1 result for (book:tes1 AND session:21 AND stemmed:live)
[... 12 paragraphs ...]
Patricia was the maid, died two years later. Approximately five years after this, the oldest sister went to France; first to a small town outside of Paris and then to Paris, where she lived with French relatives. In this capacity she saved a dowry, working for a very short time for friends of these relatives, and adding these earnings to the goods given to her by her father. As I mentioned earlier, she did marry a cavalry officer, and bore him many children.
[... 5 paragraphs ...]
Behind the shop was another room that served as a kitchen and, you might say, parlor. In any case it was the family’s social room. Behind this was a storeroom with earthen floor, and a shed. An imbecilic boy sometimes did errands for Throckmorton about the shop. He slept in the shed. Lessie had already had and lost 4 children. One actually lived to be 18 and was born when Lessie was very young. The others died in childbirth or in the first year. Throckmorton had wanted a son to carry on his shop.
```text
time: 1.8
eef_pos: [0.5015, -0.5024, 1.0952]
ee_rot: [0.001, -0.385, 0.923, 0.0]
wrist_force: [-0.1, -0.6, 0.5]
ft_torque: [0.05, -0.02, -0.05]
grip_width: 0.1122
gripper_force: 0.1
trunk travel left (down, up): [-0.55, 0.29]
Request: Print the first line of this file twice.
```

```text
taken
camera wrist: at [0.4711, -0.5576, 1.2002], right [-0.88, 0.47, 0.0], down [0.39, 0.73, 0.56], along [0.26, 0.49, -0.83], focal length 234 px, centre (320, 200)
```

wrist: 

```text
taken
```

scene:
The child who died at 18 would have been such a boy, and Throckmorton never really recovered from the lad’s death. He died incidentally of pneumonia: took sick and died within three days.
[... 2 paragraphs ...]
Much love was bestowed upon the boy, Dick, and at his death Throckmorton was all the more bitter against this eldest child. Nor was there any love lost on the young woman’s part. She was temperamentally different from the other members of the family. The house was filled with mourning when Dick died. The 3-year-old boy lived into old age, turning into a prosperous tradesman dealing in wools and textiles. I am unable at present to tell you what Throckmorton’s shop actually dealt with.
[... 1 paragraph ...]
As I mentioned earlier, the sign out front was of a wooden spoon. The maid, or poor relative, was attached strongly to the boy who survived Dick. She never married and did not live to see womanhood. At times I will return to this material.
[... 5 paragraphs ...]
The reason that Dick has had the same father twice is simply that he died at such a young age, before the relationship could be worked out between the two. Dick’s wife was also alive in England during Dick’s short life. She was the daughter of a baker who lived across the street, and was one of the boy’s playmates. The two children were very fond of each other. Both with warm and sunny dispositions. They were attracted to each other at that time, and renewed that relationship in this existence.
[... 2 paragraphs ...]
These questions are worked out by entities between lives, and each entity has many problems to consider. In your technological age such problems are easier to solve than in the past. That is, contemporaries even from different continents can meet in a simpler fashion. The basic problems are necessarily kept from the personality by the entity simply because so many psychological undercurrents would sweep the ego off its feet, and pull the rug of sanity from beneath it.
[... 1 paragraph ...]
The personality then changes course in midstream. Some, but not all, cases of insanity represent the personality’s inability to handle a particular problem, while at the same time it refuses to obey the orders from the inner senses to change course. On such occasions data from past lives rushes up or through the inner senses. The personality is no longer capable of shielding itself from this material when it goes beyond a certain point. That is, the personality is now working against itself.
[... 22 paragraphs ...]
(There came a knock on our door just as I finished asking this question. This was our first interruption during a session. Our living room opens on the hall entrance so we thought we could be heard through the door. Jane broke off her dictation; not knowing exactly what to do we answered the door.
[... 3 paragraphs ...]
Your eager, bungling friend was an acquaintance in your immediately past lives, making late contact with you now. He was a sort of educated medicine man in those days, peddling many potions supposed to arouse erotic passions in weak and fainting Victorian ladies. He had seven children, a wife of almost obscene girth, and a child called Stephen who was a pharmacist or doctor. His name was Cronton the Third.
[... 4 paragraphs ...]
He merely moved in the circle, the outer circle, of your acquaintance at that time. There is no reason in particular why you met him this time, except for this sense of familiarity. It does not follow, in other words, that everyone with which you are concerned involved themselves with you in past lives. You always meet completely new and different personalities in various existences as well as old ones. Many times in fact you solve problems that arose with certain personalities by helping other personalities in other lives.